### Exercise task 1
Set down the text extract as it stands from "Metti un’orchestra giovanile" to "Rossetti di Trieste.", and nothing more.
### Exercise task 2
Produce the text that comes next in the text extract.

### Text extract

————————

Bollani & Friends in Friuli

Metti un’orchestra giovanile under 35 ed un artista, pianista, compositore, autore, show man in
carriera da almeno 35 anni. La prima è l’Orchestra Giovanile Filarmonici Friulani, il secondo è
Stefano Bollani. Un incontro esplosivo che ha regalato stupore ed emozioni con due concerti sold-
out in Friuli Venezia Giulia. Il primo al Teatro Nuovo Giovanni da Udine, il secondo al Teatro
Rossetti di Trieste.
A dirigere queste due compagini, perché sì, Bollani lo si può ben definire una compagine, visto che
quando suona – anche da solo – si sente chiaro il complesso di elementi diversi che compongono
la sua struttura, a dirigerli dicevo c’era Ferdinando Sulla, un altro giovane che già si è fatto
apprezzare in diversi contesti importanti ed ora ha mosso le mani ed il cuore in un doppio
appuntamento generazionale su un programma bollaniano e gerswiniano. Proprio così. Bella
accoppiata. Non solo, perché assieme a loro c’era anche il batterista Bernardo Guerra, talento
classe 1988 che Bollani ha portato con sé, fido elemento alle bacchette spesso in trio con Stefano
e Gabriele Evangelista, parte anche del quartetto Napoli Trip. Il Friuli Venezia Giulia ha così potuto
assistere ad una “réunion dalle tinte azzurro-blue italo franco parigine”, questo per i brani in
programma.
In apertura infatti c’era il “Concerto Azzurro” per pianoforte e orchestra scritto da Bollani nel
2017, commissionato all’Orchestra Sinfonica della Radio MDR di Lipsia sotto la direzione di Kristjan
Järvi. È il colore del quinto chakra, quello della gola e quindi della comunicazione, oltre che essere
il colore del cielo quando è chiaro e di tante altre cose che il compositore pianista funambolico,
sostenuto da un’orchestra ben calata nelle intenzioni e nei cambi repentini d’espressione, su
atmosfere che guardano ad un jazz sui generis, ha dipinto con estro magistrale e molte
improvvisazioni pianistiche, come vuole l’opera, nelle sue articolazioni: un prologo e tre
movimenti che, rompendo ogni cliché, sono stati eseguiti a due a due, inframezzati da lunghi
applausi.

————————

### Dataset extract
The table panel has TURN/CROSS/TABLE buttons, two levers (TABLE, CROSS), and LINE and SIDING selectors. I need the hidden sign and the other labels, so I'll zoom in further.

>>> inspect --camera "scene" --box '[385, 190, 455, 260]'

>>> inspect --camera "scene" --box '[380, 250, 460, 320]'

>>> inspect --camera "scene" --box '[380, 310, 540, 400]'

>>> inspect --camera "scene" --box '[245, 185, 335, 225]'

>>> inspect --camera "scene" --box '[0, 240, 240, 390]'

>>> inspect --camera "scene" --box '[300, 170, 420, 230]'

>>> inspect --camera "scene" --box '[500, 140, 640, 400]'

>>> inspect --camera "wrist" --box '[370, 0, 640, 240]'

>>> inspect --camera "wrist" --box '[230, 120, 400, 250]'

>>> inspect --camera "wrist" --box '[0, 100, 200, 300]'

————————

### Expected output 1
Metti un’orchestra giovanile under 35 ed un artista, pianista, compositore, autore, show man in
carriera da almeno 35 anni. La prima è l’Orchestra Giovanile Filarmonici Friulani, il secondo è
Stefano Bollani. Un incontro esplosivo che ha regalato stupore ed emozioni con due concerti sold-
out in Friuli Venezia Giulia. Il primo al Teatro Nuovo Giovanni da Udine, il secondo al Teatro
Rossetti di Trieste.

### Expected output 2
Questo il tenore di una serata iniziata ottimamente e poi già un bis: dall’ultimo album “Blooming”
di Bollani, il pezzo “Radici” che ha dedicato all’ingegner Paolo Fazioli, il padre del pianoforte
grancoda che ha suonato a Udine (a Trieste si è invece prodigato su un grancoda Steinway &
Sons), e allo scrittore friulano Tullio Avoledo.
Poi è stata la volta di Gershwin e del suo poema sinfonico “An American in Paris” che racconta di
una passeggiata iniziata sugli Champs-Elysees, proseguita sulla rive gauche della Senna tra risse,
incontri amorosi e amicali nelle fusioni e confusioni di due culture. Ottima l’intesa delle masse
sonore, brillanti i solo, emotivi e melanconici da spleen come richiesto, con Sulla saltellante
giustamente abbandonato ai ritmi e ai forti senza però mai perdere le redini del discorso.
Terza parte con il ritorno di Stefano Bollani nell’altro evergreen del compositore di Brooklyn:
“Rhapsody in Blue”. La rapsodia che inizia col trillo e la lunga scala cromatica ascendente del
clarinetto, da cui parte il tema che è il leitmotiv tra vari intrecci e innesti di tutta la composizione. Il
pianoforte entra nel Moderato assai, anticipando l’intervento dell’orchestra che con le gamme
espressiva degli ottoni, le gemme dei legni, l’incedere delle percussioni e la poesia degli archi, dà
moto al narrare di un colore ora più scuro rispetto all’azzurro con cui il concerto è iniziato. Più
storico in questo senso, già immortale e immortalato con il marchio del suono Bollani,
inconfondibile.


I Filarmonici Friulani ne hanno seguita l’ispirazione recepita dal medium Sulla che l’ha trasmessa al
corpo orchestrale. Non dico dei lunghi applausi e delle entrate e uscite dal palco, più volte richiamati tra le ovazioni. Atteso il secondo bis, un cavallo di battaglia di Stefano Bollani: “Tico
Tico” per pianoforte e orchestra anticipato da una versione speciale e divertente del terzo
movimento della “Sonata in la maggiore” k 331 di Mozart, brano meglio noto come “Rondò alla
turca”. Più che alla turca in questo caso ha suonato alla brasiliana, coi guizzi estemporanei del
demiurgo di Milano.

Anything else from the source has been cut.